The Commission may impose fines and periodic penalty payments when an undertaking intentionally or negligently supplies incorrect, incomplete or misleading information in response to a request or does not supply the information within the prescribed time limit; produces incomplete books or other records related to the business; fails to rectify within a time-limit set by the Commission any incorrect, incomplete or misleading information, fails or refuses to provide a complete answer on facts relating to the subject-matter and purpose of an inspection; or refuses to submit to inspections or breaks seals that have been affixed.

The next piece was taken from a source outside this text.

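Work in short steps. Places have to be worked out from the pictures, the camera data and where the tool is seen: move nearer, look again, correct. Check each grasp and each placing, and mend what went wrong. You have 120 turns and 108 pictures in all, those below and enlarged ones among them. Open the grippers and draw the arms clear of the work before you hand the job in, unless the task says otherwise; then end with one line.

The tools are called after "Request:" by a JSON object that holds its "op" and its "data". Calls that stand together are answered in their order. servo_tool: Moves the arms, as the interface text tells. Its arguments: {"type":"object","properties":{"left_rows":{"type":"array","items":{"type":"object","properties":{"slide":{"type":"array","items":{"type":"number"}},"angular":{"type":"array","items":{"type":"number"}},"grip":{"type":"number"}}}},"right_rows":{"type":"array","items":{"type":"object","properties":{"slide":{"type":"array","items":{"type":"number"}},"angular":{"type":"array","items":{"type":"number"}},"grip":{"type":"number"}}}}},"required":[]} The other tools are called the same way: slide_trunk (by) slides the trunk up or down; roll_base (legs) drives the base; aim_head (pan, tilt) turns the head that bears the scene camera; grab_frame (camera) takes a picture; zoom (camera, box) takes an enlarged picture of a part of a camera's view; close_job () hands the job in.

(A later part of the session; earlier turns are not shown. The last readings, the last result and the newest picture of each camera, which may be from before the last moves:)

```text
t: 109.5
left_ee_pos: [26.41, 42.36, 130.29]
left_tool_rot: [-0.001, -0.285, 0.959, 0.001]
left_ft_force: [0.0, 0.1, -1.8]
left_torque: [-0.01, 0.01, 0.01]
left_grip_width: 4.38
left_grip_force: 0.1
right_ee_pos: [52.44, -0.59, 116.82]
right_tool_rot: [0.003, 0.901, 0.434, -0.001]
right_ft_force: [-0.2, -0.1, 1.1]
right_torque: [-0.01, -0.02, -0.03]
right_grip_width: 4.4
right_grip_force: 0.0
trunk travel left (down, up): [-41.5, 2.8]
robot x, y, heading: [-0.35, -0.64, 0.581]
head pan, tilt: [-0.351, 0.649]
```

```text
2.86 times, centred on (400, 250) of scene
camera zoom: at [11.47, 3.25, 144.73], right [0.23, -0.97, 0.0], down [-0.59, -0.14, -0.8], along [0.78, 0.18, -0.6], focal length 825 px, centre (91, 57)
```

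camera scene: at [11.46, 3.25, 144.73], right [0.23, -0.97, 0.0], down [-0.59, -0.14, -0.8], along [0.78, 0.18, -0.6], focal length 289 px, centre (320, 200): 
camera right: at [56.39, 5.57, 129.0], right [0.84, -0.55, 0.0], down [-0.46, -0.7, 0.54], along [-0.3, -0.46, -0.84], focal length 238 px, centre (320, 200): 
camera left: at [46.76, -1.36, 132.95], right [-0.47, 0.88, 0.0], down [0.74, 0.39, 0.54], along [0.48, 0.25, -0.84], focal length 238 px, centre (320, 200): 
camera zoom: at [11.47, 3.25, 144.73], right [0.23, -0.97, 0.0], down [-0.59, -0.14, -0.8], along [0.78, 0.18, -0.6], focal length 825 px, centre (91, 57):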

The fines are not to exceed 1% of the aggregate turnover of the undertaking concerned, so the deterrent effect of the proposal for companies backed by foreign subsidies is questionable.
Impact of the Proposal
The proposed Regulation is far-reaching and, if adopted, will increase the burdens for companies operating and investing in the EU. This has always been an ambitious project and it has only become more important in the aftermath of the Covid-19 outbreak, which will see companies worldwide receiving extensive subsidies in order to counter the devastating effects of the pandemic.
Whilst the proposal is greatly influenced by EU competition rules, the Commission has managed to include some powerful trade tools, in particular the balancing of pros and cons of intervening even when the existence of foreign subsidies is established as well as the option to proceed on the basis of “fact available”. This of course would play into the hands of countries that rely on foreign investment.
The Commission has said that this initiative is not intended to scare off foreign investment because the focus is on leveling the playing field. However, there is no denying that companies receiving foreign subsidies from third countries will have more hoops to jump through and more red tape. These companies now need to consider carefully how this regime will impact their activities on the internal market and begin to consider compliance mechanisms to assess whether any planned concentrations or bids would require notification under the foreign subsidies regulation and as well as preparing themselves for potential inspections or investigations.
The Commission’s proposal will now be the subject of considerable debate during the legislative proposal in the European Parliament and the Council which could take up to two years.
There is also an open public consultation to comment on the text of proposal which will close by mid-June 2021.
It will be most interesting to see the outcome of the public consultation and the legislative process over the coming months and years.